Go through the material below and copy each line where the word "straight" appears.

┌─ Given entries

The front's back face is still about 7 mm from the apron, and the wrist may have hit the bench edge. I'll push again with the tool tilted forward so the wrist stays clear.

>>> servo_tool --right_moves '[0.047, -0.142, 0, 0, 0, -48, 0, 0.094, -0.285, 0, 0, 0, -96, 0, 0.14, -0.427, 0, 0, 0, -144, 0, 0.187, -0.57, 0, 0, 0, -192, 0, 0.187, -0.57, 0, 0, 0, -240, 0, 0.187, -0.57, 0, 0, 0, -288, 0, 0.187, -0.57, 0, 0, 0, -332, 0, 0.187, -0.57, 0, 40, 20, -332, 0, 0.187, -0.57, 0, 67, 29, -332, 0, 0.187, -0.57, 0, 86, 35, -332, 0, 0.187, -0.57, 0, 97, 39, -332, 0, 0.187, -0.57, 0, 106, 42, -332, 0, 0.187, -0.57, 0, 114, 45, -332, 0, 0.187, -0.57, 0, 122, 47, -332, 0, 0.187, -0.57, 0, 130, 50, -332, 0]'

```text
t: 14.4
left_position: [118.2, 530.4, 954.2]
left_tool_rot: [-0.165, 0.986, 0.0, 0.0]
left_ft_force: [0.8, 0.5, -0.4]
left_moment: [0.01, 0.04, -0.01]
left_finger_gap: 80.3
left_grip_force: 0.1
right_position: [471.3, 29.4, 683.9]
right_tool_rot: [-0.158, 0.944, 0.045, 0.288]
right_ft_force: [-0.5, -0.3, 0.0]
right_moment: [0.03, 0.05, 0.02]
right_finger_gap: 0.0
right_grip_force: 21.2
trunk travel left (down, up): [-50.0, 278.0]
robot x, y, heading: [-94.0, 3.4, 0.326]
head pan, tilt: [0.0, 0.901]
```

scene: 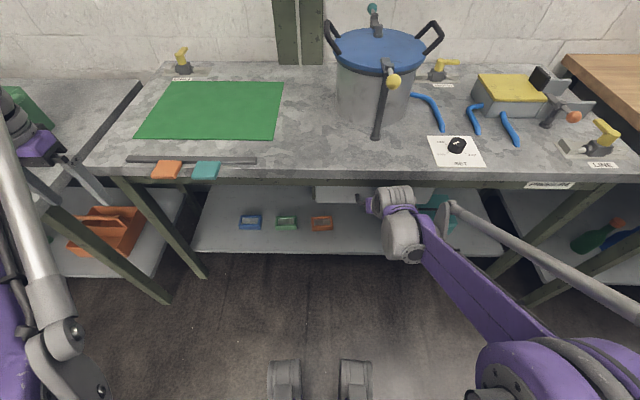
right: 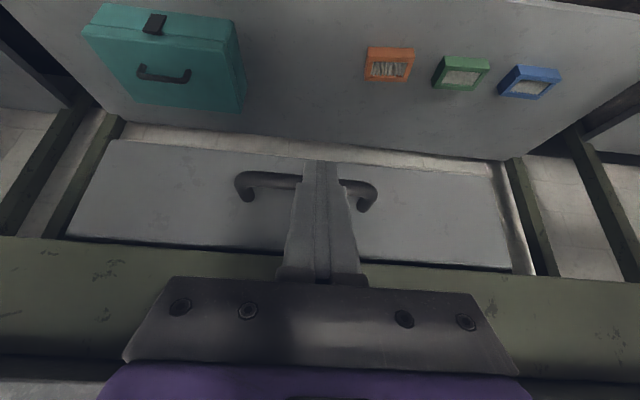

└─
┌─ Given entries

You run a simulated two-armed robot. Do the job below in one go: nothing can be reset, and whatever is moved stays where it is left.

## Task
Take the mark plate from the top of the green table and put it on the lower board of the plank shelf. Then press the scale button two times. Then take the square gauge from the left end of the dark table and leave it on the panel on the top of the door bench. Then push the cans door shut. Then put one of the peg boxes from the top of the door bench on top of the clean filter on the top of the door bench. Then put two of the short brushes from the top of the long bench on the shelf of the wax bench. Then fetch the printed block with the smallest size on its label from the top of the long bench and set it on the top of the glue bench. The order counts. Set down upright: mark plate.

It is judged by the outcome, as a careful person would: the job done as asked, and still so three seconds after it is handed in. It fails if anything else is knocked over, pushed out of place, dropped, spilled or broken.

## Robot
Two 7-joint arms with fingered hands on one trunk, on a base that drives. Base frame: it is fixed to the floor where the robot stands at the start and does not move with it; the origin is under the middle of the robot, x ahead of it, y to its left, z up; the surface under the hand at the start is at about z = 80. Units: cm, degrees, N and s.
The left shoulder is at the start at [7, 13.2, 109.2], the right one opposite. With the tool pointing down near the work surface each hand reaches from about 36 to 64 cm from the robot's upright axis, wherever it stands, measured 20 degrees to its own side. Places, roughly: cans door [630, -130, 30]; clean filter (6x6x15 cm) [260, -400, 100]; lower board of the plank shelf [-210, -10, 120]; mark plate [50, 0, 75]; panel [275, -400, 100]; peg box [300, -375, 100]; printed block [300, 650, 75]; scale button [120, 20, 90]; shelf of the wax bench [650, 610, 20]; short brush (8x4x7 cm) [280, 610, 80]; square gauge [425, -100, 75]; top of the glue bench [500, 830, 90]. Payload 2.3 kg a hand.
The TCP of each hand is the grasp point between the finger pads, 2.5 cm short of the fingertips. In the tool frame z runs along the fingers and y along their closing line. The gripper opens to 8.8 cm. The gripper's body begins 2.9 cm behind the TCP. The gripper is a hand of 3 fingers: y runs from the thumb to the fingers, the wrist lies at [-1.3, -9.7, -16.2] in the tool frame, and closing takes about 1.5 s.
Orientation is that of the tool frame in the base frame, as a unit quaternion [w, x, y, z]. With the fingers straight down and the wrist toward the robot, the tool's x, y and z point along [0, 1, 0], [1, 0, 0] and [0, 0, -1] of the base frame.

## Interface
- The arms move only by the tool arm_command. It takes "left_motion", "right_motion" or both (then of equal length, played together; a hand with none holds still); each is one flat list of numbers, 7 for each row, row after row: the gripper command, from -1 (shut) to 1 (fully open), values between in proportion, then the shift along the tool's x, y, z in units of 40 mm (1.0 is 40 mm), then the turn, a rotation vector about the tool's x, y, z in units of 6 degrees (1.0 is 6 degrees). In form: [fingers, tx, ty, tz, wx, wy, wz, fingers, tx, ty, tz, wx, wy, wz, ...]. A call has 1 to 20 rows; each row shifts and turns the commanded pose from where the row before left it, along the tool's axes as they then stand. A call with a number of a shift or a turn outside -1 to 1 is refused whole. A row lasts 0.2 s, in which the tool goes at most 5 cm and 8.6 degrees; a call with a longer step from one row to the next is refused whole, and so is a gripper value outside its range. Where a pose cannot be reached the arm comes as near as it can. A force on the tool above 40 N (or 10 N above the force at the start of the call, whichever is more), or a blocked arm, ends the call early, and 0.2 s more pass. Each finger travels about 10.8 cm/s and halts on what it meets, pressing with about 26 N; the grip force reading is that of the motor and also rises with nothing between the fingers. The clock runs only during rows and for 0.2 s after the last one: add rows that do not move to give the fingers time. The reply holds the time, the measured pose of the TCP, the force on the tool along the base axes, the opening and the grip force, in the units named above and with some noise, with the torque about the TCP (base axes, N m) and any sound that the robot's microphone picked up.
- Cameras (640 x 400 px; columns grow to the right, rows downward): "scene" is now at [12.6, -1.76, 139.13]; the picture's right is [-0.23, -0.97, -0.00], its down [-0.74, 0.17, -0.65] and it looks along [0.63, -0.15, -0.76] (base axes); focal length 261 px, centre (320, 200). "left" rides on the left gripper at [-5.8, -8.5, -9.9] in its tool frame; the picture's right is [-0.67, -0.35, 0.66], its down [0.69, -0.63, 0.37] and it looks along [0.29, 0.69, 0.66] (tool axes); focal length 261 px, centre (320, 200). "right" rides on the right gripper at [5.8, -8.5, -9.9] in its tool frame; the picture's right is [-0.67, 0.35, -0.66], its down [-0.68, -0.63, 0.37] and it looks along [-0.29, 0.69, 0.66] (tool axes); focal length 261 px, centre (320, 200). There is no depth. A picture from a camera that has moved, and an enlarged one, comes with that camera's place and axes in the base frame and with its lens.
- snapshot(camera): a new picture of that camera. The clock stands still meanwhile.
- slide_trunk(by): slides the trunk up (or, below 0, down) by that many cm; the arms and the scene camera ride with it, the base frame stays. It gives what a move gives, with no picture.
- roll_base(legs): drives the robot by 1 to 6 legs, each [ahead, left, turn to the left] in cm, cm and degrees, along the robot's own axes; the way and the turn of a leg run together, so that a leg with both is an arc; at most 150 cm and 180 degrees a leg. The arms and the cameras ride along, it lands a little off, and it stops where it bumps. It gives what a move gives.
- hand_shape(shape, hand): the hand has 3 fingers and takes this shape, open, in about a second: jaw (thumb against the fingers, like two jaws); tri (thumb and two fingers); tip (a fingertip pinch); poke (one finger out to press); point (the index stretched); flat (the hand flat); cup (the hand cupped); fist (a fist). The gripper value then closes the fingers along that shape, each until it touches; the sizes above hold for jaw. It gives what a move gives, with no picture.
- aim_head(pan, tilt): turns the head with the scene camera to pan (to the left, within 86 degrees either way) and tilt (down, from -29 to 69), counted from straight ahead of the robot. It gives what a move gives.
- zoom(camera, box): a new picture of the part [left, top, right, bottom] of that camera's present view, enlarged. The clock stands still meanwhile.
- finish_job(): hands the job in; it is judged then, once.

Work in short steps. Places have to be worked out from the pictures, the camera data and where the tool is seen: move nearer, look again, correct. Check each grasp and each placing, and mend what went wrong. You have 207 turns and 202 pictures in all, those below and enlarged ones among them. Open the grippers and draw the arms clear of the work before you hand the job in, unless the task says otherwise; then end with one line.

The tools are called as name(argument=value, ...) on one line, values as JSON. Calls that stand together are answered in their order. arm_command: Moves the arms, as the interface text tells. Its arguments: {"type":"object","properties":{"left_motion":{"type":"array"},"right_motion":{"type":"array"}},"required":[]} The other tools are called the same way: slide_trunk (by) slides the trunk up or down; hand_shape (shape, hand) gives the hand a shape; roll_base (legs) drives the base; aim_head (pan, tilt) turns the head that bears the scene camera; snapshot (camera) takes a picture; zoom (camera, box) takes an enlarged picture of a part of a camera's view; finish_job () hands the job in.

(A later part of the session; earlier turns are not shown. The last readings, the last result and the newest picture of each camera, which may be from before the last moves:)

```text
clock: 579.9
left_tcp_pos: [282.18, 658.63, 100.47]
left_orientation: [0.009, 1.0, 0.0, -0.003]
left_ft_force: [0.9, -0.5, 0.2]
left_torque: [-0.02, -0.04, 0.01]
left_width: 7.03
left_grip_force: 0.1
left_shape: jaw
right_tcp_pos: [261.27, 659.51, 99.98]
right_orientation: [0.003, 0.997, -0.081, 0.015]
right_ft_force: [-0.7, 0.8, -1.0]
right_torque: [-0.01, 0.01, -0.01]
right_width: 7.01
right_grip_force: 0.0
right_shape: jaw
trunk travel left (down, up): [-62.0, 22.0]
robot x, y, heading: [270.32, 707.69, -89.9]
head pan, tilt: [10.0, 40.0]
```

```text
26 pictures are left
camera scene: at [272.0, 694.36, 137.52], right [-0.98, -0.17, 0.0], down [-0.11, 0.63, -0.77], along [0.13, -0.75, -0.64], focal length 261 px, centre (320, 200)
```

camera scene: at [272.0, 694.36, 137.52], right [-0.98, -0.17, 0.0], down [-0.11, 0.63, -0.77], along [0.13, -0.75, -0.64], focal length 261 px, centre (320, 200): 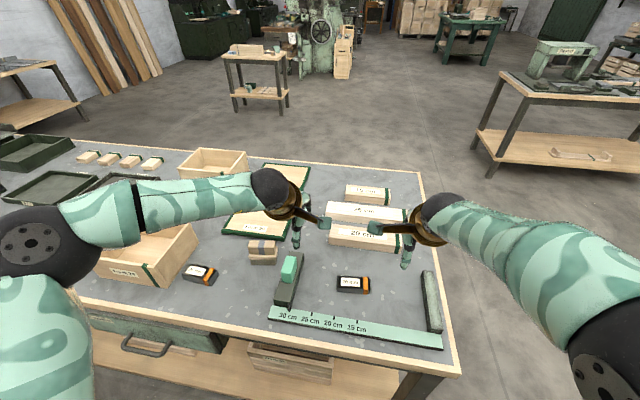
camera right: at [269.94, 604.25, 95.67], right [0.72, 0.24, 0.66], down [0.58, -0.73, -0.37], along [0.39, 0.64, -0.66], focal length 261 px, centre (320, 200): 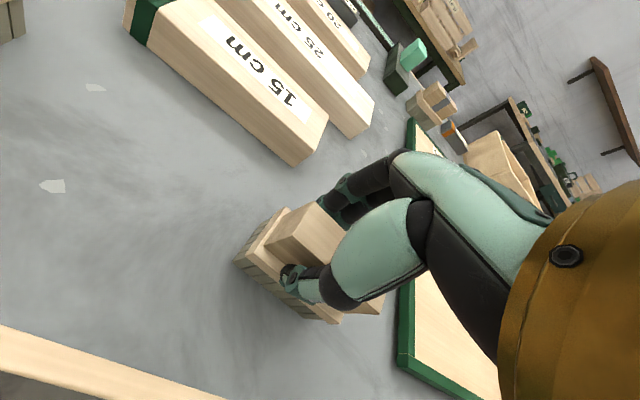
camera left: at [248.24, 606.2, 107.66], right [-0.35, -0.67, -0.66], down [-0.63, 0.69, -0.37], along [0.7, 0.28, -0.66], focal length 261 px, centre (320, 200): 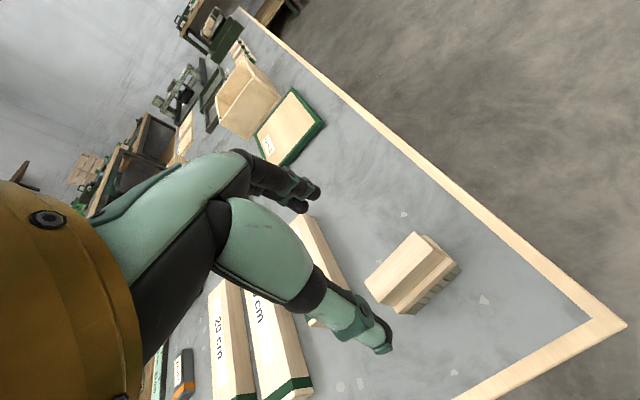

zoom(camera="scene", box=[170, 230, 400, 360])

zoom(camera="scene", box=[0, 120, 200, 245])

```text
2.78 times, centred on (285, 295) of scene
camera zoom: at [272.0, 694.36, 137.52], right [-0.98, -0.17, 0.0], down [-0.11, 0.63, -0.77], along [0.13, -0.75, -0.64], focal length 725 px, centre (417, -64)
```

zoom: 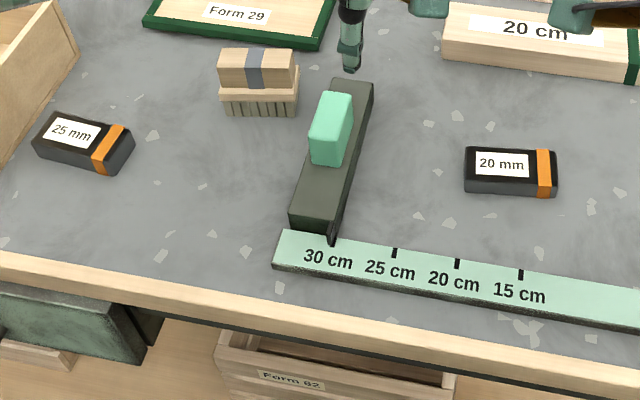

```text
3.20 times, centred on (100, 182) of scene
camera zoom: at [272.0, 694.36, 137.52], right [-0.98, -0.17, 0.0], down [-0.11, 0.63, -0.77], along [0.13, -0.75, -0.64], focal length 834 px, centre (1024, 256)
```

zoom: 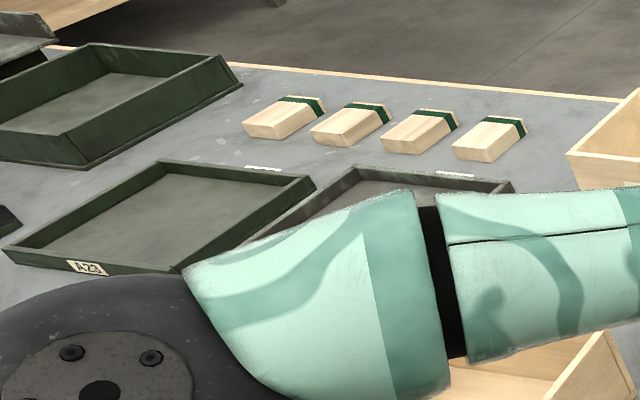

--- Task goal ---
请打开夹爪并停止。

└─

--- Problem solution ---
Orientation is that of the tool frame in the base frame, as a unit quaternion [w, x, y, z]. With the fingers straight down and the wrist toward the robot, the tool's x, y and z point along [0, 1, 0], [1, 0, 0] and [0, 0, -1] of the base frame.
- aim_head(pan, tilt): turns the head with the scene camera to pan (to the left, within 86 degrees either way) and tilt (down, from -29 to 69), counted from straight ahead of the robot. It gives what a move gives.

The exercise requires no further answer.